FAMILY MATTERS

15
October

Rather puzzling is the fact that across sizable swaths of upscale suburban communities, car owners seem eager to share their domestic demographics with the rest of us.  They have converted a portion of their rear windows into a platform for publicizing their family structures.  Employing clear plastic cartoon and stick cutout figures, several inches high, which adhere to the glass, they’ve aligned a display of both their human and animal household inhabitants.  So you will see a window decorated with cheerful representative figures of a man, a woman, and a boy and a girl, or another with two parents, a teenager, a baby and a dog, etc., etc.,  The larger the family constellation the more expansive the display.
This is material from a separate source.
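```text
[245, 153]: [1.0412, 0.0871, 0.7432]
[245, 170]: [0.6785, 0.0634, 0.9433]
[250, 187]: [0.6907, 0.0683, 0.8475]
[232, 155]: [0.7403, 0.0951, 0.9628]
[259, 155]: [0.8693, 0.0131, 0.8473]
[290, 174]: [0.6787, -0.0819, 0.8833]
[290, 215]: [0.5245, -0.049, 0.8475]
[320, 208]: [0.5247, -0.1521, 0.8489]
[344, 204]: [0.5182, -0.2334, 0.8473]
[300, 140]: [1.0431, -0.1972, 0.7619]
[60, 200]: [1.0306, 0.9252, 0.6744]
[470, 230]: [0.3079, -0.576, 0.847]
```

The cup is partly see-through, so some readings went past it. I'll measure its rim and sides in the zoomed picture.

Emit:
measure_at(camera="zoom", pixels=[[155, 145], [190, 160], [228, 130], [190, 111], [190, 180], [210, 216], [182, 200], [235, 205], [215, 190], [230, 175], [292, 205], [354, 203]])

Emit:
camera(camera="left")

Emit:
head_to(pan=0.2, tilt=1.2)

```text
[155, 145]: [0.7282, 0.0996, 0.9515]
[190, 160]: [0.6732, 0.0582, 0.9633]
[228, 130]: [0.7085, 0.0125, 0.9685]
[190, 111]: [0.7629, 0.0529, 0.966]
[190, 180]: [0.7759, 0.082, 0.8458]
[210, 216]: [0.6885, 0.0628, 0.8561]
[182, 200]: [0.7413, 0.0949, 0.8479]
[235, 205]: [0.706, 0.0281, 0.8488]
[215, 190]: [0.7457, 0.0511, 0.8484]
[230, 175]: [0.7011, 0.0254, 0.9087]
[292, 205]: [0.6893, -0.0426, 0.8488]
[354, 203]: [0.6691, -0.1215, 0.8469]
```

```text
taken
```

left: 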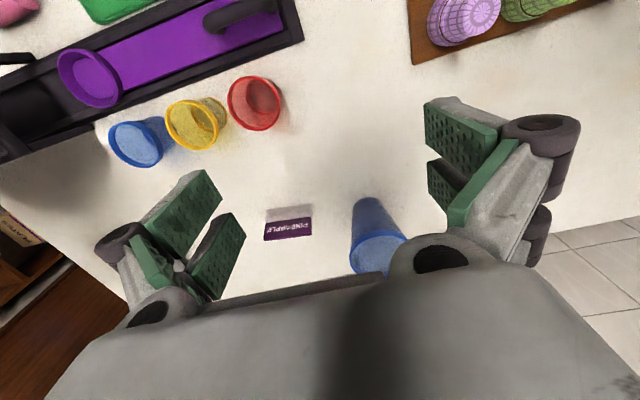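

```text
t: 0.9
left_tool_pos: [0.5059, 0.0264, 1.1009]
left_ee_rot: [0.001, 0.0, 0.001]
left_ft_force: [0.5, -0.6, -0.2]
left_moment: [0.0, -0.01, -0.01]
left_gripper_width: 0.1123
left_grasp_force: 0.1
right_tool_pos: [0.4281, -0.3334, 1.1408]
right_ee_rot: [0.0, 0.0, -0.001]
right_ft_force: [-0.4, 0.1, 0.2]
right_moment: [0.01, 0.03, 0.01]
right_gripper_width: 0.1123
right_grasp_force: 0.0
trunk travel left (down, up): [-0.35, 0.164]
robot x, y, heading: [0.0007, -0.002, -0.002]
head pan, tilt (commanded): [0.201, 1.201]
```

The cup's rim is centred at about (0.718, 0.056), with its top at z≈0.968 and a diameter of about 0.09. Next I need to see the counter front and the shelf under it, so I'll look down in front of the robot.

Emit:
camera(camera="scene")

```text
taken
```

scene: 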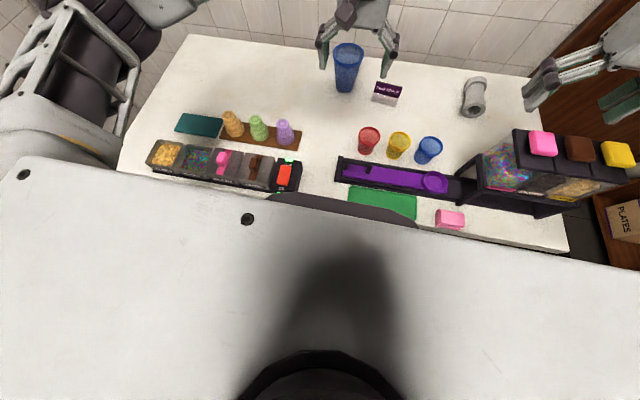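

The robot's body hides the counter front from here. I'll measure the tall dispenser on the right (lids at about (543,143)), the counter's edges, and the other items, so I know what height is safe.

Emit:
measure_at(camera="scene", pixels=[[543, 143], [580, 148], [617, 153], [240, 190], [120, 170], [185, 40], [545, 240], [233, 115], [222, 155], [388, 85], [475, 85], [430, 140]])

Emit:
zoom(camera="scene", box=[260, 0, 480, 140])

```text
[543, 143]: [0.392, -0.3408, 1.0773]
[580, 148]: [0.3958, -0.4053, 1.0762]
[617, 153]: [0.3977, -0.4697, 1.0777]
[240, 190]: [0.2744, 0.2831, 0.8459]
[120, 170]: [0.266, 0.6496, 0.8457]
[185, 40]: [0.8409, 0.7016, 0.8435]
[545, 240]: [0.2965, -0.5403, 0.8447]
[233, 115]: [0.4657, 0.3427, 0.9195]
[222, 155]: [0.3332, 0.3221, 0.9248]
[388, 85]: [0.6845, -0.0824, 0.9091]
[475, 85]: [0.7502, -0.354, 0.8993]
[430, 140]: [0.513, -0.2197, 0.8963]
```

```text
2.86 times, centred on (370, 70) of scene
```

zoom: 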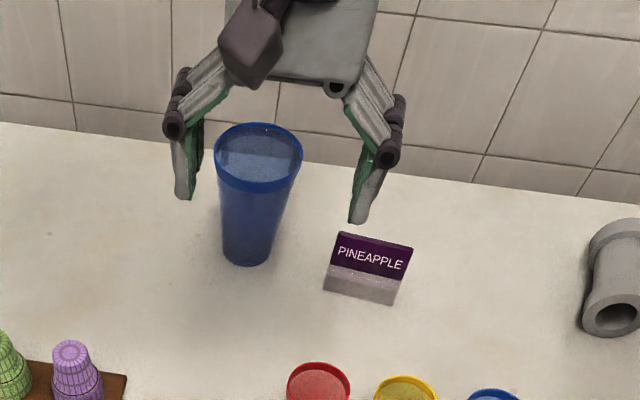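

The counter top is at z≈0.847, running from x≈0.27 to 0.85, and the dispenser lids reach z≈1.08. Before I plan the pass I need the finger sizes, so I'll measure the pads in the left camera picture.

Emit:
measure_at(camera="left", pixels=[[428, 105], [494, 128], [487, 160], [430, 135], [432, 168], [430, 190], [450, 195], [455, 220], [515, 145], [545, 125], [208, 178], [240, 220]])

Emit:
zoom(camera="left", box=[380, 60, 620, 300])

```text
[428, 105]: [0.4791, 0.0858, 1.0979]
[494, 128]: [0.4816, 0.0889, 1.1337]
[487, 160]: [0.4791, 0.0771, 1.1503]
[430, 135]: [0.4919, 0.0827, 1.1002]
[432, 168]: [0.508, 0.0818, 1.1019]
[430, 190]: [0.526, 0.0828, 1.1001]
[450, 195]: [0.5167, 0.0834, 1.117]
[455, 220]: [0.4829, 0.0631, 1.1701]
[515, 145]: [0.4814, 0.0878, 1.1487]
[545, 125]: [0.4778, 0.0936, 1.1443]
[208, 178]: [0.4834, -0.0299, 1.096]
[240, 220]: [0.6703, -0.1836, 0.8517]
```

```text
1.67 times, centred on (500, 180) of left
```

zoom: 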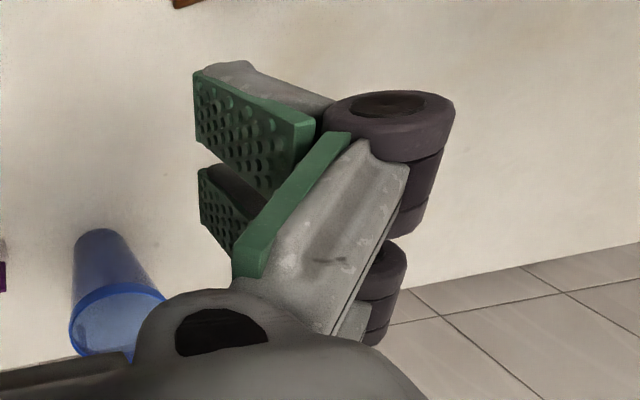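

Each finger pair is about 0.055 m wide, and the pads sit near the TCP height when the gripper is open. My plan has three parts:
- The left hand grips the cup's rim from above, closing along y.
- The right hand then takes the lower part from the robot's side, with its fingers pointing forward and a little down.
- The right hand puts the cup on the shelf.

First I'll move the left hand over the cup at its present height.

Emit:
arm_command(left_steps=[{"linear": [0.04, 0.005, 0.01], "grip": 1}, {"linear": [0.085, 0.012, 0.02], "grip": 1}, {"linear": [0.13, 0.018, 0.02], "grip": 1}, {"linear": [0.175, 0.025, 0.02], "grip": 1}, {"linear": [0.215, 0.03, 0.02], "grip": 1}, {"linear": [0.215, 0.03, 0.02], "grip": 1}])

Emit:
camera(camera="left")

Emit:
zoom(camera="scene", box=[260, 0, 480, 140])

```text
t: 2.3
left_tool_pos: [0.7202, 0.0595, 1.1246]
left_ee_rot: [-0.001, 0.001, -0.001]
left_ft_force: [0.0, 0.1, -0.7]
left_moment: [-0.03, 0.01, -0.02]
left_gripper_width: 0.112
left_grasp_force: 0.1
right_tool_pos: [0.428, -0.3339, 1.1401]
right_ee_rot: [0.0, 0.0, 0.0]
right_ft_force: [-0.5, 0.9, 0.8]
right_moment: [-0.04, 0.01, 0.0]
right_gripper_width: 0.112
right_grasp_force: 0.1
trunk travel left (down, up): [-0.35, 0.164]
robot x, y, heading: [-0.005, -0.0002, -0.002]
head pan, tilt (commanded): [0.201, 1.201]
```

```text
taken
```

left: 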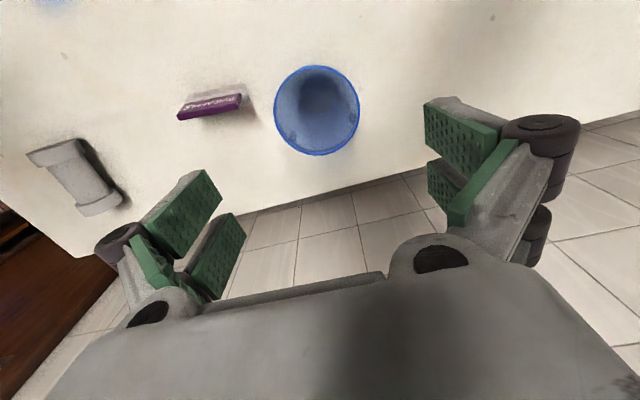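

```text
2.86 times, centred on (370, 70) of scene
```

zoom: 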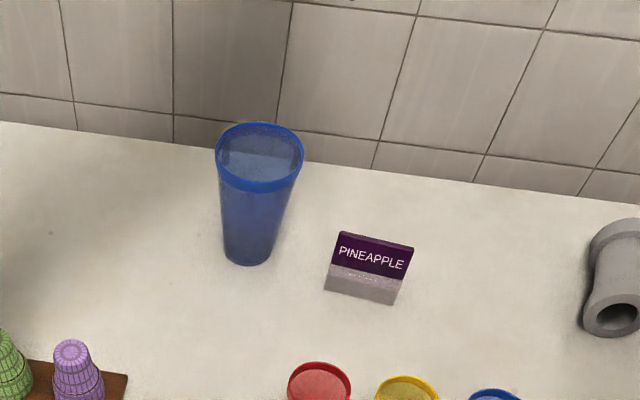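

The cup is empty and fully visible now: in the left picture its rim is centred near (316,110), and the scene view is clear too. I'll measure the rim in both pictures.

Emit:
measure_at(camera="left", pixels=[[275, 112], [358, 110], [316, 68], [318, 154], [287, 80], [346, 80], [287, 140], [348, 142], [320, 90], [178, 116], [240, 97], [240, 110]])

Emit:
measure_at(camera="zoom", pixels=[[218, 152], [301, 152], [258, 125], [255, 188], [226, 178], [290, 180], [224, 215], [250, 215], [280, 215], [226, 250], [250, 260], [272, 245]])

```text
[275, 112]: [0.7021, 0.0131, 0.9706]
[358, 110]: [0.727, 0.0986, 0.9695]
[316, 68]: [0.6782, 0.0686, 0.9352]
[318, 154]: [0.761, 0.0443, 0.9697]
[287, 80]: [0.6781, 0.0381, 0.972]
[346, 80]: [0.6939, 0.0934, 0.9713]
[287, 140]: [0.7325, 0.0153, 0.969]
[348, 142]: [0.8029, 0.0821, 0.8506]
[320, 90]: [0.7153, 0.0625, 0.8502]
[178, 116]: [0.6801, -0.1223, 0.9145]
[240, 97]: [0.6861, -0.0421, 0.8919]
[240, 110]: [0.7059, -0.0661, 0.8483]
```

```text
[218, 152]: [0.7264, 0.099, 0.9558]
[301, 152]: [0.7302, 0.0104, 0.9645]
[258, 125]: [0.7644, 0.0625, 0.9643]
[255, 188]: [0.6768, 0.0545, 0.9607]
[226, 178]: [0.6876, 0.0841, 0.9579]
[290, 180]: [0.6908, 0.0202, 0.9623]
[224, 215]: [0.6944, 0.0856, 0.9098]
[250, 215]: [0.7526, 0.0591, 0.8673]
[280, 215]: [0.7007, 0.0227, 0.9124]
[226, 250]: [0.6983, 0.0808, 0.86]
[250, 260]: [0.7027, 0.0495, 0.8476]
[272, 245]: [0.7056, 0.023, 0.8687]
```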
Why are people assembling these public displays?  While these are not strictly bumper stickers, we can identify a long and lively history of such in America ranging from innocuous commercial stickers, those proclaiming college affiliations, candidate preferences and controversial public policy positions (war, abortion, guns, religion, etc.).  People who might otherwise be reluctant to offer their opinion in public seem more comfortable presenting them anonymously along the rear ends of their automobiles.  Indeed, a case could be made that bumper stickers have long represented a unique and irrepressible public forum, albeit with issues often reduced to abrasive slogans.  Nevertheless, people have been speaking up, letting others know where they stand, what they are thinking – and then quickly driving on.

I suppose we have to regard these family “portraits” in the current context of declining personal privacy in America and the willingness of many people to reveal much about themselves, information once considered “no one’s business”.  One should also recognize an egotistical component as well.  It began many years ago with the display of college stickers on the back windows of cars.  Surely some part of the message was “We’re sending our kids to college (especially the elite institutions) – and you’re not.”  (Until recently, fewer than three of ten Americans of college age were enrolled.)  Then there were also the bumper stickers that announced that a child of theirs had been designated an “honor student” by his or her school.  Bragging rights surely were among the motives behind these mobile announcements.

This brings us to the current crop of family figures.  Why go to the trouble of adorning your rear window with representations of household occupants, unless there’s a message you intend to convey?  So what’s the pitch?  It may be, strangely enough, a desire to proclaim their ordinariness.  At a time when family structures are undergoing unprecedented “deviations”, these stickers assert that you’ve maintained the “proper” course, remain a traditional nuclear family, its standard components intact (no grandparent figures appear).  Here is both an expression of stability, pride and defiance and together with smugness that implies superiority.

As always, bumper stickers provoke reactions.  Among those recently on view was one featuring window stickers, all skull and cross bone figures, while another declared defiantly – “No one cares about your family stick figures!”  Please check rear windows for further developments in this ongoing “dialogue”.